American Family Association’s Bryan Fischer today was joined by pro-corporate, anti-environmental activist Cal Beisner on Focal Point to discuss Rep. Paul Ryan’s egregious record on environmental protection. The two celebrated his votes against the EPA and climate change legislation as signs that he has a “sane, objective and biblical or evangelical understanding of man’s relationship with the environment. “Paul Ryan seems to get it,” Fischer said, and Beisner applauded Ryan’s voting record “fits well with the biblical understanding” of the environment, which for them means that there should be few if any restrictions on environmental exploitation. Later, Beisner repeated his bogus charge that increased carbon dioxide levels and climate change will help the environment and the poor.

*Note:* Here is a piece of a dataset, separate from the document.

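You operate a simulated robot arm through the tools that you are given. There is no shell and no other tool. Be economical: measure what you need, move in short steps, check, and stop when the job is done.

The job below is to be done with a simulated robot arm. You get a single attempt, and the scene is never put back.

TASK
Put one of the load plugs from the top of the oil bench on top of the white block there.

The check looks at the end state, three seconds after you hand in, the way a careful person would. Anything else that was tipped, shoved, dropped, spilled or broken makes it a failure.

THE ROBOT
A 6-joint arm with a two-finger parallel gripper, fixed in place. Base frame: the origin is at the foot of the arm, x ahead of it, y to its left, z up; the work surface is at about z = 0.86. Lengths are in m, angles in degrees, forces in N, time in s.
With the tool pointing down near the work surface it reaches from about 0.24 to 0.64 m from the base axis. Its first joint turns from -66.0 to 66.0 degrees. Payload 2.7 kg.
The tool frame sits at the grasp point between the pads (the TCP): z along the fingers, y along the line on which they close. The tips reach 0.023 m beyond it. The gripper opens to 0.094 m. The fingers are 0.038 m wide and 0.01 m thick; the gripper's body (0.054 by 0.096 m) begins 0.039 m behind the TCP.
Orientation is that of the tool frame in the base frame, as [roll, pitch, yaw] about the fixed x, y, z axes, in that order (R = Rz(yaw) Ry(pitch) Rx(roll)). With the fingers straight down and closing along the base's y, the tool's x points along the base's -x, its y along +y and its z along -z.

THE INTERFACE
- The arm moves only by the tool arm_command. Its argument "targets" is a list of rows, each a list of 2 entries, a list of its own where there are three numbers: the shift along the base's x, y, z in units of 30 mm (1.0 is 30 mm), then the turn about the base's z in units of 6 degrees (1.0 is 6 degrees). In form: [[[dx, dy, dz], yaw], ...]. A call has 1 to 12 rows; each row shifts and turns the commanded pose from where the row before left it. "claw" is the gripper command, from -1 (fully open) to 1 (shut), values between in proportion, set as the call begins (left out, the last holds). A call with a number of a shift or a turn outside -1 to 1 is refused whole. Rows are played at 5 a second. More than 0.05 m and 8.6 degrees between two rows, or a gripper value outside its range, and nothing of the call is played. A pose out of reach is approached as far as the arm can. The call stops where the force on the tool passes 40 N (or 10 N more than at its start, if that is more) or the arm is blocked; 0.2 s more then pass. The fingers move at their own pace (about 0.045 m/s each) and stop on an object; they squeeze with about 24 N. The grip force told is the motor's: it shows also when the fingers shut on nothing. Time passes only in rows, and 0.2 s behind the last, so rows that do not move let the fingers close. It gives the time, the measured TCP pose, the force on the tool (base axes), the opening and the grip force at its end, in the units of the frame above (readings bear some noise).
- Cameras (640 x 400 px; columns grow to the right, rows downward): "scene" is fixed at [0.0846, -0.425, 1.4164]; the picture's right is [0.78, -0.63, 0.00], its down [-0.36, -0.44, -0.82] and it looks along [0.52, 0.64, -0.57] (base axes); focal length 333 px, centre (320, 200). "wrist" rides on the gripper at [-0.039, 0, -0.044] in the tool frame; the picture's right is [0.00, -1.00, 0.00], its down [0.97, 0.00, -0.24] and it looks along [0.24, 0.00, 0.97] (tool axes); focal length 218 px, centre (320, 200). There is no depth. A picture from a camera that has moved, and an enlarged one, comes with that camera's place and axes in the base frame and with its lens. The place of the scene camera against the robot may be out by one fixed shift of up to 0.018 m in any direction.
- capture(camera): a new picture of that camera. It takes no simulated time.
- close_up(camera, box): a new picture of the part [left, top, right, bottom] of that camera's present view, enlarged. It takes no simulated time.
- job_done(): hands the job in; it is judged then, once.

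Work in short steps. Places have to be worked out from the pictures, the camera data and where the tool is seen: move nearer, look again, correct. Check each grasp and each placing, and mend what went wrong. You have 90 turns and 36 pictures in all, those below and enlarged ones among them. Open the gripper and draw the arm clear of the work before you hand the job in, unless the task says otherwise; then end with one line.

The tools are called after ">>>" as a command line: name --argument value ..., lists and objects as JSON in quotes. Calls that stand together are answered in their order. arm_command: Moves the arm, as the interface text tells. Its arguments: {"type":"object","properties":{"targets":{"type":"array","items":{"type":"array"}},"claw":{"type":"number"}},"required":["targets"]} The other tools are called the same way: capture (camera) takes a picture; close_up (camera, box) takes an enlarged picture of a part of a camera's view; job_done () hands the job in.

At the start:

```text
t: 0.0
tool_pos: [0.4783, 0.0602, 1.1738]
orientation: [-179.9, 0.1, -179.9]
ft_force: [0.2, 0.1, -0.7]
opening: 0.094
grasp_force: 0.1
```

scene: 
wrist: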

Fischer: It seems like we’ve got another clear differential when it comes to a sane, objective and biblical or evangelical understanding of man’s relationship with the environment. Paul Ryan seems to get ii and the other team doesn’t. So that would be potentially very good news for those of us that care about seeing a biblical view of the environment in public policy.
Beisner: Yes it would. Ryan’s understanding I think fits well with the biblical understanding that God made man in His image to be creative and productive as He is, to fill and to rule the earth. Not to abuse the earth, not to rape the land so to speak as many environmentalists talk, but rather to increase its fruitfulness, its beauty and its safety to the glory of God and the benefit of our neighbors. I think that really underlies the comments that Ryan has made on these issues through the years and it comes I think from his solidly Christian worldview background.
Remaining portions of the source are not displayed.